Transcribe all of the material below word for word and leave out its pictures.

== Dataset extract ==

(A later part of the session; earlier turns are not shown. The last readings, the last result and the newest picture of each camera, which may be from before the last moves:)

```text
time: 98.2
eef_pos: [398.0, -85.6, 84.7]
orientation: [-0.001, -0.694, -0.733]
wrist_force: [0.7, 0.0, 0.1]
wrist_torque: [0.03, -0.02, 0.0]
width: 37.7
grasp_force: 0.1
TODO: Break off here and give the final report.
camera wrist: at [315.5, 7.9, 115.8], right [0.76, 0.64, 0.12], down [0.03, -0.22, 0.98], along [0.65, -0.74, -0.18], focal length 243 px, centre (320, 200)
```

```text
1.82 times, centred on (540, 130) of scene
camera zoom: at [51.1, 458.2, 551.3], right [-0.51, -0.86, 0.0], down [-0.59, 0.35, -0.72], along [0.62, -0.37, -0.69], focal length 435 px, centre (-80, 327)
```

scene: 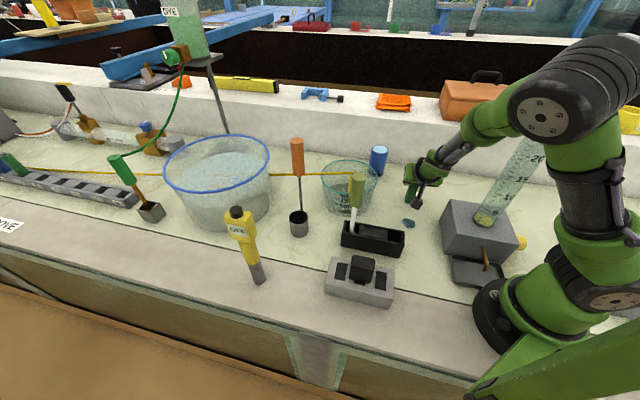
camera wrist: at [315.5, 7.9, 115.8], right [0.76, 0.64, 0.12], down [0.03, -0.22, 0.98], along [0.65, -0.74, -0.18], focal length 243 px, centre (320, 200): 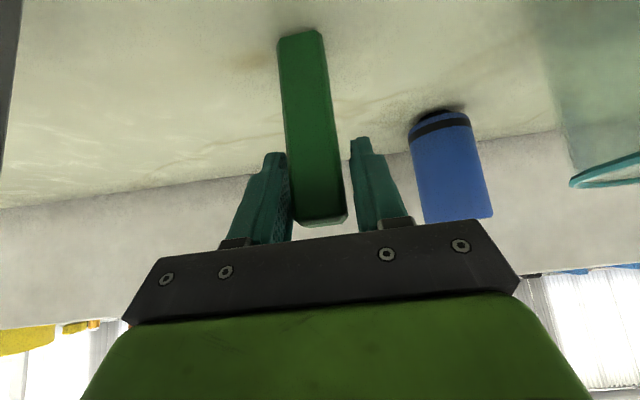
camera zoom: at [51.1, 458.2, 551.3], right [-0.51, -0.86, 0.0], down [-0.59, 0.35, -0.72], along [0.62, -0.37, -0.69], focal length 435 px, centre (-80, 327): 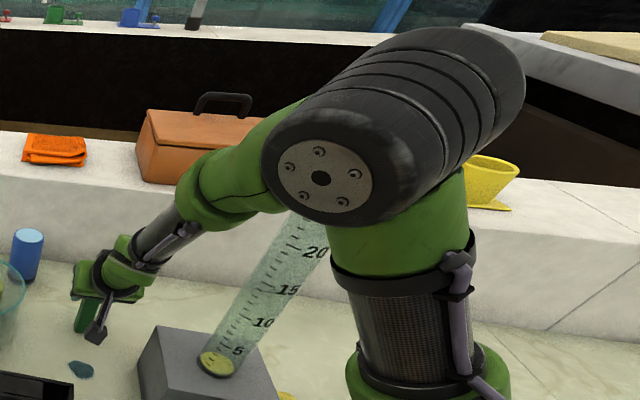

===

Result for this exercise:
(A later part of the session; earlier turns are not shown. The last readings, the last result and the newest picture of each camera, which may be from before the last moves:)

```text
time: 98.2
eef_pos: [398.0, -85.6, 84.7]
orientation: [-0.001, -0.694, -0.733]
wrist_force: [0.7, 0.0, 0.1]
wrist_torque: [0.03, -0.02, 0.0]
width: 37.7
grasp_force: 0.1
TODO: Break off here and give the final report.
camera wrist: at [315.5, 7.9, 115.8], right [0.76, 0.64, 0.12], down [0.03, -0.22, 0.98], along [0.65, -0.74, -0.18], focal length 243 px, centre (320, 200)
```

```text
1.82 times, centred on (540, 130) of scene
camera zoom: at [51.1, 458.2, 551.3], right [-0.51, -0.86, 0.0], down [-0.59, 0.35, -0.72], along [0.62, -0.37, -0.69], focal length 435 px, centre (-80, 327)
```

scene: 
camera wrist: at [315.5, 7.9, 115.8], right [0.76, 0.64, 0.12], down [0.03, -0.22, 0.98], along [0.65, -0.74, -0.18], focal length 243 px, centre (320, 200): 
camera zoom: at [51.1, 458.2, 551.3], right [-0.51, -0.86, 0.0], down [-0.59, 0.35, -0.72], along [0.62, -0.37, -0.69], focal length 435 px, centre (-80, 327): 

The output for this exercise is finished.